• [Source passage]:
-- Start --
The gross margin for the nine-month period ended November 30, 2014 was 29.7%, an increase of 120 basis points as compared to 28.5% for the same period last year.  This increase was driven by improved margins in the Automotive and Consumer Accessories segment, up 290 basis points and 60 basis points, respectively, offset by a 60 basis point decline in the Premium Audio segment.



Operating expenses for the nine month period ended November 30, 2014 were $157.1 million, an increase of 1.2% compared to operating expenses of $155.2 million reported in the comparable year-ago period.  The modest increase is primarily related to a $3.9 million increase in engineering and technical support and a $0.5 million increase in selling expenses, both related to new personnel brought on-board to support various customer and prospective programs.  This was offset by a $1.3 million reduction in restructuring expense and lower general and administrative expenses of $1.1 million.
The Company reported operating income of $17.3 million for the nine-month period ended November 30, 2014 as compared to operating income of $22.2 million reported in the comparable period last year.  Lower sales volumes and higher expenses contributed to the variance for the year-over-year periods, and were partially offset by gross margin improvements.
-- End --
• [Recorded information]:
-- Start --
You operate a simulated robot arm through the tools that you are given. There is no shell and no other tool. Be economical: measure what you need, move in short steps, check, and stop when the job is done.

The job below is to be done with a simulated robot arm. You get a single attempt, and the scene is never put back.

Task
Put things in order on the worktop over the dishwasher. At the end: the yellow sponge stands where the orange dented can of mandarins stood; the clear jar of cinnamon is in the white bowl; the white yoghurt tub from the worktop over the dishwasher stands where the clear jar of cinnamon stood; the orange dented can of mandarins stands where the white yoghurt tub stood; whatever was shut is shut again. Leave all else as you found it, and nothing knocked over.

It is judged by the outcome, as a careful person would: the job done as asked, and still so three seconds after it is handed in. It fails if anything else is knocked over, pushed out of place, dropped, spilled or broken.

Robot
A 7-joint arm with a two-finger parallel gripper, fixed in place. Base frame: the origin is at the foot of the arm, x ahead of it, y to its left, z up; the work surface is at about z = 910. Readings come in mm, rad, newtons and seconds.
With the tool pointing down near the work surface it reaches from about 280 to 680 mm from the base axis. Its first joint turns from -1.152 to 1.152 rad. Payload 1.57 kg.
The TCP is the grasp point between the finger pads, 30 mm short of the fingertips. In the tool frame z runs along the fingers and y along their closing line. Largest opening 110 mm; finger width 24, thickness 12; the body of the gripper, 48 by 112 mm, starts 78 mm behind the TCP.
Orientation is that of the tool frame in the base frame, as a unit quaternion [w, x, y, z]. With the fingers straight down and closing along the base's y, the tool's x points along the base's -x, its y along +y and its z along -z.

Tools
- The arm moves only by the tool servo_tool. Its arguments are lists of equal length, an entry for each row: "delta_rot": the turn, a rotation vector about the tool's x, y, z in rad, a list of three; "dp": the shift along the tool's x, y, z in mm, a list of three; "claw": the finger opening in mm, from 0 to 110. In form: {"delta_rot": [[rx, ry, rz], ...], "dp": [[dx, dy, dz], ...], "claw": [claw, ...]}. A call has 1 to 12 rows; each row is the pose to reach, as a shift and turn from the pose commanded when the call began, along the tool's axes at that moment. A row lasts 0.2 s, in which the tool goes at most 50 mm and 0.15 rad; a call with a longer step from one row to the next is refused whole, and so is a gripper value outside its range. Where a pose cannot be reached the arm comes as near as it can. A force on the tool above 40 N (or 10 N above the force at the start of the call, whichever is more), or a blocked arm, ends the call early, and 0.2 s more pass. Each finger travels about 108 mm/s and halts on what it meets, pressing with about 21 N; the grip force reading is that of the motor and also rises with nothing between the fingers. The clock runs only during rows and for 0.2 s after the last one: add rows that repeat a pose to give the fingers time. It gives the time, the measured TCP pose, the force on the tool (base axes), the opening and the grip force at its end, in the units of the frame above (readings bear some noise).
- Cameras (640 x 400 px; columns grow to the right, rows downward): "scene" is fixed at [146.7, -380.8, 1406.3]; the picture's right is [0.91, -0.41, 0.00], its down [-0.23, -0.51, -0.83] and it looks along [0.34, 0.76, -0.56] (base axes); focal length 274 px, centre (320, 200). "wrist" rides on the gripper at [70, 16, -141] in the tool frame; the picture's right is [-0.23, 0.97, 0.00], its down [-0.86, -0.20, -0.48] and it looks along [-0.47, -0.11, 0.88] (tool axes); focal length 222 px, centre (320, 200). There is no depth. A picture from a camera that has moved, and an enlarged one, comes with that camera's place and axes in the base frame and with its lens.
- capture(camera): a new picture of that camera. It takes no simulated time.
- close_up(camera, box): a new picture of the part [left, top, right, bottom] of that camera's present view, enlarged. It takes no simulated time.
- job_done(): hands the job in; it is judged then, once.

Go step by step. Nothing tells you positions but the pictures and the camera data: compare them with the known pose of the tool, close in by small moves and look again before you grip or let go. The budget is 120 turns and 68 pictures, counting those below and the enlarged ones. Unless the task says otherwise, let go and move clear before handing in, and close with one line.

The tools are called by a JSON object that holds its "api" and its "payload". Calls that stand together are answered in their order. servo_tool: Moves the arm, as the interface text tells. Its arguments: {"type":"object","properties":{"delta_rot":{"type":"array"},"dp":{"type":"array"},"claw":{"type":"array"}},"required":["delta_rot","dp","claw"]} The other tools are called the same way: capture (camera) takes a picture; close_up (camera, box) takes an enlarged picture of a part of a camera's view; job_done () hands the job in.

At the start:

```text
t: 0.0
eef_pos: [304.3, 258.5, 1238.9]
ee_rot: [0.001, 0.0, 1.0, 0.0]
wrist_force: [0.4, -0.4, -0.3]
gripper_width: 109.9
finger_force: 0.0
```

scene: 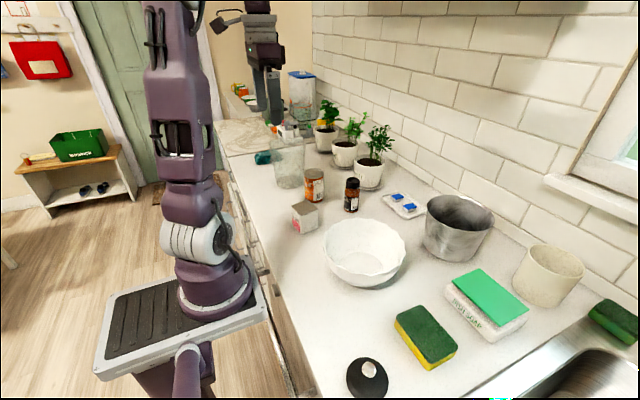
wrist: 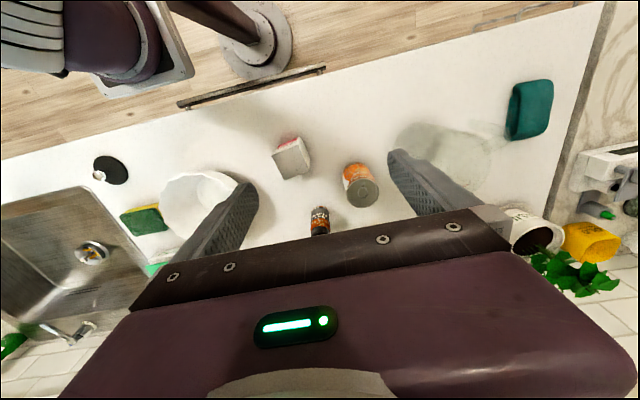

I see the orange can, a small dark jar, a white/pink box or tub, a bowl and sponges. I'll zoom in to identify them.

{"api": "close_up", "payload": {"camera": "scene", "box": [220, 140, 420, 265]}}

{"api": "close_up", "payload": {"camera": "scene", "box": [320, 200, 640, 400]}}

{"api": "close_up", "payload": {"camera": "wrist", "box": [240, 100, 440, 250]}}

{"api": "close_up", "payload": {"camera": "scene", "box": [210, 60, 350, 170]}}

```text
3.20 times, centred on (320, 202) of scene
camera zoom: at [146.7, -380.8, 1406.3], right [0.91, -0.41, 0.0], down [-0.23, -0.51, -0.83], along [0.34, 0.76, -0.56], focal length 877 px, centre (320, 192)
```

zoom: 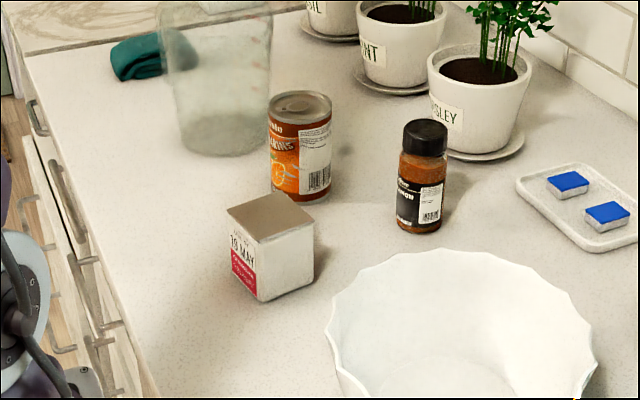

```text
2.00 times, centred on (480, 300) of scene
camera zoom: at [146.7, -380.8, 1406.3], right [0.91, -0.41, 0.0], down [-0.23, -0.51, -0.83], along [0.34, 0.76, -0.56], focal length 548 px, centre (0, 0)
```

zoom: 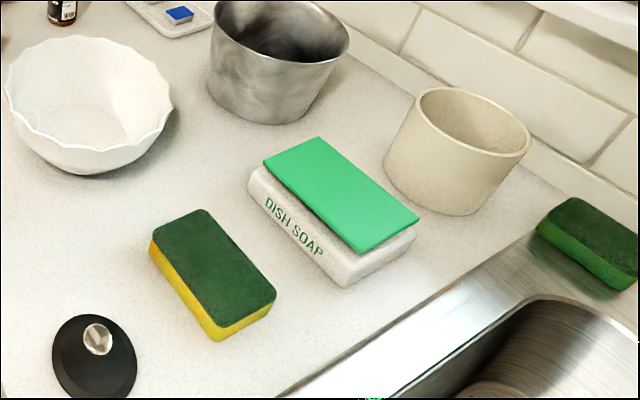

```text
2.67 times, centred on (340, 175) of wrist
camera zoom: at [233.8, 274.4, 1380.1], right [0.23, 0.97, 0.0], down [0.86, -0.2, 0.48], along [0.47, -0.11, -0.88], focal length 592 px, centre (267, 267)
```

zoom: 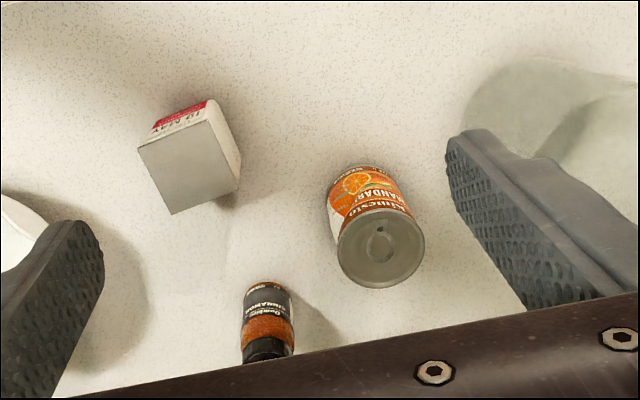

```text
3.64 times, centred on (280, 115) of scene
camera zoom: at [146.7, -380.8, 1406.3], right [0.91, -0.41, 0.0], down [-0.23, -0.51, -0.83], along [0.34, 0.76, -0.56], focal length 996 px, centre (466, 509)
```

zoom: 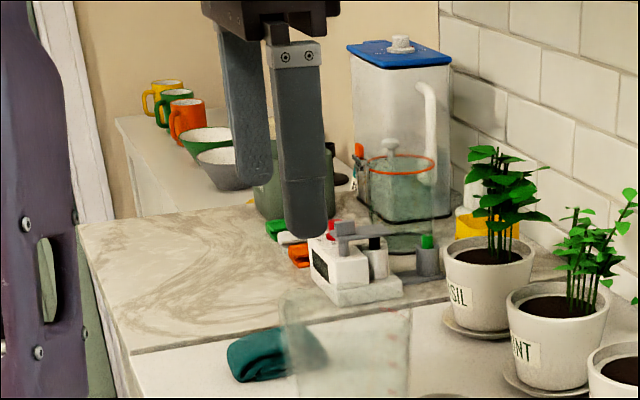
-- End --
• [Objectives]:
A – Your task is to reproduce exactly the lines beginning at the line containing "- close_up(camera, box): a" and ending at the line containing "Go step by step.", inclusive.
B – Take up the source passage again after its last words.

• [Results for each task]:
A –
- close_up(camera, box): a new picture of the part [left, top, right, bottom] of that camera's present view, enlarged. It takes no simulated time.
- job_done(): hands the job in; it is judged then, once.

Go step by step. Nothing tells you positions but the pictures and the camera data: compare them with the known pose of the tool, close in by small moves and look again before you grip or let go. The budget is 120 turns and 68 pictures, counting those below and the enlarged ones. Unless the task says otherwise, let go and move clear before handing in, and close with one line.

B –
The Company reported total other expenses for the nine month period ended November 30, 2014 of $5.2 million as compared to total other income of $10.5 million in the comparable period last year.  In Fiscal 2015, the Company recorded a $6.7 million charge representing the devaluation loss related to its Venezuelan bonds that were remeasured at August 31, 2014, resulting in a net Venezuela currency devaluation and translation loss for the nine months ended November 30, 2014 of $6.2 million.  Additionally, Other, net, decreased by $9.9 million, primarily as a result of $5.2 million received in a class action settlement, $4.3 million from an unanticipated customer contract settlement, and $0.9 million related to Klipsch recoveries.  This was offset by an accrual of $1.2 million for estimated patent settlements with certain third parties, among other factors.  The net result was a $15.7 million decline in total other income (expense) for the comparable periods.
The Company reported net income of $13.4 million or income per diluted share of $0.55 as compared to net income of $22.4 million or net income per diluted share of $0.93 for the nine-months ended November 30, 2014 and November 30, 2013, respectively.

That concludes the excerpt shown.